| PROBLEM TO WORK ON |
Extract the listing below in full, unchanged.

| STORED DATA |
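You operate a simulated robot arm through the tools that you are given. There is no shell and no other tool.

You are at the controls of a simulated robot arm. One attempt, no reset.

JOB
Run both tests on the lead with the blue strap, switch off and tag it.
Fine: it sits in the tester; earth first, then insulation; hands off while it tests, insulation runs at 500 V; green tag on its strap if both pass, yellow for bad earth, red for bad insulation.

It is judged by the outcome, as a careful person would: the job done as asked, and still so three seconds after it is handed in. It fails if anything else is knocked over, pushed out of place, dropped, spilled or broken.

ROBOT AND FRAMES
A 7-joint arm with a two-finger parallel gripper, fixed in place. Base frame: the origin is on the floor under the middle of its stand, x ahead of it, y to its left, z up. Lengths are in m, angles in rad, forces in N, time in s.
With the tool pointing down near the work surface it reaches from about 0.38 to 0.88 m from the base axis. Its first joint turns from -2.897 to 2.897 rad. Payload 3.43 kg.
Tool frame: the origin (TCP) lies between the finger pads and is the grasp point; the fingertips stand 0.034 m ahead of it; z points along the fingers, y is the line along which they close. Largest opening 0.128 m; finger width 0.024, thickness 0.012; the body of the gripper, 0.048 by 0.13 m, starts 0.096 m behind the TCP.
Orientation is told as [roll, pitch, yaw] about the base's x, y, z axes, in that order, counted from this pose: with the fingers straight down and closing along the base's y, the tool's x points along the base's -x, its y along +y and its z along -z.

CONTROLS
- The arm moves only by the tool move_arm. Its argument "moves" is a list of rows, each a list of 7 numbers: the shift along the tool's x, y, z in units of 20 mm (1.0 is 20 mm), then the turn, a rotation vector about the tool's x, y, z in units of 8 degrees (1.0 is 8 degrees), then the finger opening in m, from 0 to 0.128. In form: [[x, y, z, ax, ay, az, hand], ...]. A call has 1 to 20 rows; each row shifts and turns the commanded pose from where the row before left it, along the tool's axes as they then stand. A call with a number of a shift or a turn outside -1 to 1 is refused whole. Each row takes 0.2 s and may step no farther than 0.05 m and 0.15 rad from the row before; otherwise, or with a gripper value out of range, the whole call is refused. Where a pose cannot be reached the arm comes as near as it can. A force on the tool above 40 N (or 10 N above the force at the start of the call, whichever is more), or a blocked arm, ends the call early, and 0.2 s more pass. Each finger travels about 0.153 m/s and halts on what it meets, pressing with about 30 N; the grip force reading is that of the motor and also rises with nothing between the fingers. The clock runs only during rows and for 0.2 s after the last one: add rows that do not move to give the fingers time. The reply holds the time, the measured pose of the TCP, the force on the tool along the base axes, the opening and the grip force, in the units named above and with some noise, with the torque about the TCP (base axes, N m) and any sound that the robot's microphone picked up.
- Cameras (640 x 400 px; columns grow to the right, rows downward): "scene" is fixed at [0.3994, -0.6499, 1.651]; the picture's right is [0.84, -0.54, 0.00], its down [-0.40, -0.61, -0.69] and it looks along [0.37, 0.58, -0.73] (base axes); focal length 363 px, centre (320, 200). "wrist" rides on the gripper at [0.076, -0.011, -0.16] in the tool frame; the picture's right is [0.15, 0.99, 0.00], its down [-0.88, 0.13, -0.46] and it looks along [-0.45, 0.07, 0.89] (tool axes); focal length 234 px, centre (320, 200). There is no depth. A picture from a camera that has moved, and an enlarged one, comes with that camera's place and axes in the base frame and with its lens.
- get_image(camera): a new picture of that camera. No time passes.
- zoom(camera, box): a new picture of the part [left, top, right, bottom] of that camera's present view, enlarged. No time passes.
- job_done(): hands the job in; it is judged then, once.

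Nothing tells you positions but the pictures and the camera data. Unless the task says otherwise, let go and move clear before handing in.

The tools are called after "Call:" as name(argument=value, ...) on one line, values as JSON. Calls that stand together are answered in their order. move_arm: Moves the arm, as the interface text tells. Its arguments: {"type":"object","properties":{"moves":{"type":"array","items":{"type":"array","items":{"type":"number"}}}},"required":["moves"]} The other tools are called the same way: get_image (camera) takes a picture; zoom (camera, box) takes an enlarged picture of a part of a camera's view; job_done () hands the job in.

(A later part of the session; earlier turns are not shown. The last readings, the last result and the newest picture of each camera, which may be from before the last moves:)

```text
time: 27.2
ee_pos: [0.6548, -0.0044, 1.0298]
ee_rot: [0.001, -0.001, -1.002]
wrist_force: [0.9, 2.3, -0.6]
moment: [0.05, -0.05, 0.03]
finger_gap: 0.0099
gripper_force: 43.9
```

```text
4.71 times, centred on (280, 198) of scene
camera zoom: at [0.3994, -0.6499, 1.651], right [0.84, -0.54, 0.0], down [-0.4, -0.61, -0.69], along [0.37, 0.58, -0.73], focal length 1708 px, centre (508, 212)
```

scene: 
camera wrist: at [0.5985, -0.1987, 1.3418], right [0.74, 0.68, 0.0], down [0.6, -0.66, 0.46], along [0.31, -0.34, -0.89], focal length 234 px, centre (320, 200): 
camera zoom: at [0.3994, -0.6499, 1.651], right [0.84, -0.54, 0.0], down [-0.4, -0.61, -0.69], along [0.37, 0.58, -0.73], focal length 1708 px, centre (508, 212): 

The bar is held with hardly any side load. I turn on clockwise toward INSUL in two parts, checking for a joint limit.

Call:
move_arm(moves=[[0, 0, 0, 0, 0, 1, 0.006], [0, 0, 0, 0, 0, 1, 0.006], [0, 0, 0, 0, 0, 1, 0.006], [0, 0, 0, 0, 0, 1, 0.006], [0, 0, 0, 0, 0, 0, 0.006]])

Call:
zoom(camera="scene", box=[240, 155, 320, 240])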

| SOLUTION BELOW |
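You operate a simulated robot arm through the tools that you are given. There is no shell and no other tool.

You are at the controls of a simulated robot arm. One attempt, no reset.

JOB
Run both tests on the lead with the blue strap, switch off and tag it.
Fine: it sits in the tester; earth first, then insulation; hands off while it tests, insulation runs at 500 V; green tag on its strap if both pass, yellow for bad earth, red for bad insulation.

It is judged by the outcome, as a careful person would: the job done as asked, and still so three seconds after it is handed in. It fails if anything else is knocked over, pushed out of place, dropped, spilled or broken.

ROBOT AND FRAMES
A 7-joint arm with a two-finger parallel gripper, fixed in place. Base frame: the origin is on the floor under the middle of its stand, x ahead of it, y to its left, z up. Lengths are in m, angles in rad, forces in N, time in s.
With the tool pointing down near the work surface it reaches from about 0.38 to 0.88 m from the base axis. Its first joint turns from -2.897 to 2.897 rad. Payload 3.43 kg.
Tool frame: the origin (TCP) lies between the finger pads and is the grasp point; the fingertips stand 0.034 m ahead of it; z points along the fingers, y is the line along which they close. Largest opening 0.128 m; finger width 0.024, thickness 0.012; the body of the gripper, 0.048 by 0.13 m, starts 0.096 m behind the TCP.
Orientation is told as [roll, pitch, yaw] about the base's x, y, z axes, in that order, counted from this pose: with the fingers straight down and closing along the base's y, the tool's x points along the base's -x, its y along +y and its z along -z.

CONTROLS
- The arm moves only by the tool move_arm. Its argument "moves" is a list of rows, each a list of 7 numbers: the shift along the tool's x, y, z in units of 20 mm (1.0 is 20 mm), then the turn, a rotation vector about the tool's x, y, z in units of 8 degrees (1.0 is 8 degrees), then the finger opening in m, from 0 to 0.128. In form: [[x, y, z, ax, ay, az, hand], ...]. A call has 1 to 20 rows; each row shifts and turns the commanded pose from where the row before left it, along the tool's axes as they then stand. A call with a number of a shift or a turn outside -1 to 1 is refused whole. Each row takes 0.2 s and may step no farther than 0.05 m and 0.15 rad from the row before; otherwise, or with a gripper value out of range, the whole call is refused. Where a pose cannot be reached the arm comes as near as it can. A force on the tool above 40 N (or 10 N above the force at the start of the call, whichever is more), or a blocked arm, ends the call early, and 0.2 s more pass. Each finger travels about 0.153 m/s and halts on what it meets, pressing with about 30 N; the grip force reading is that of the motor and also rises with nothing between the fingers. The clock runs only during rows and for 0.2 s after the last one: add rows that do not move to give the fingers time. The reply holds the time, the measured pose of the TCP, the force on the tool along the base axes, the opening and the grip force, in the units named above and with some noise, with the torque about the TCP (base axes, N m) and any sound that the robot's microphone picked up.
- Cameras (640 x 400 px; columns grow to the right, rows downward): "scene" is fixed at [0.3994, -0.6499, 1.651]; the picture's right is [0.84, -0.54, 0.00], its down [-0.40, -0.61, -0.69] and it looks along [0.37, 0.58, -0.73] (base axes); focal length 363 px, centre (320, 200). "wrist" rides on the gripper at [0.076, -0.011, -0.16] in the tool frame; the picture's right is [0.15, 0.99, 0.00], its down [-0.88, 0.13, -0.46] and it looks along [-0.45, 0.07, 0.89] (tool axes); focal length 234 px, centre (320, 200). There is no depth. A picture from a camera that has moved, and an enlarged one, comes with that camera's place and axes in the base frame and with its lens.
- get_image(camera): a new picture of that camera. No time passes.
- zoom(camera, box): a new picture of the part [left, top, right, bottom] of that camera's present view, enlarged. No time passes.
- job_done(): hands the job in; it is judged then, once.

Nothing tells you positions but the pictures and the camera data. Unless the task says otherwise, let go and move clear before handing in.

The tools are called after "Call:" as name(argument=value, ...) on one line, values as JSON. Calls that stand together are answered in their order. move_arm: Moves the arm, as the interface text tells. Its arguments: {"type":"object","properties":{"moves":{"type":"array","items":{"type":"array","items":{"type":"number"}}}},"required":["moves"]} The other tools are called the same way: get_image (camera) takes a picture; zoom (camera, box) takes an enlarged picture of a part of a camera's view; job_done () hands the job in.

(A later part of the session; earlier turns are not shown. The last readings, the last result and the newest picture of each camera, which may be from before the last moves:)

```text
time: 27.2
ee_pos: [0.6548, -0.0044, 1.0298]
ee_rot: [0.001, -0.001, -1.002]
wrist_force: [0.9, 2.3, -0.6]
moment: [0.05, -0.05, 0.03]
finger_gap: 0.0099
gripper_force: 43.9
```

```text
4.71 times, centred on (280, 198) of scene
camera zoom: at [0.3994, -0.6499, 1.651], right [0.84, -0.54, 0.0], down [-0.4, -0.61, -0.69], along [0.37, 0.58, -0.73], focal length 1708 px, centre (508, 212)
```

scene: 
camera wrist: at [0.5985, -0.1987, 1.3418], right [0.74, 0.68, 0.0], down [0.6, -0.66, 0.46], along [0.31, -0.34, -0.89], focal length 234 px, centre (320, 200): 
camera zoom: at [0.3994, -0.6499, 1.651], right [0.84, -0.54, 0.0], down [-0.4, -0.61, -0.69], along [0.37, 0.58, -0.73], focal length 1708 px, centre (508, 212): 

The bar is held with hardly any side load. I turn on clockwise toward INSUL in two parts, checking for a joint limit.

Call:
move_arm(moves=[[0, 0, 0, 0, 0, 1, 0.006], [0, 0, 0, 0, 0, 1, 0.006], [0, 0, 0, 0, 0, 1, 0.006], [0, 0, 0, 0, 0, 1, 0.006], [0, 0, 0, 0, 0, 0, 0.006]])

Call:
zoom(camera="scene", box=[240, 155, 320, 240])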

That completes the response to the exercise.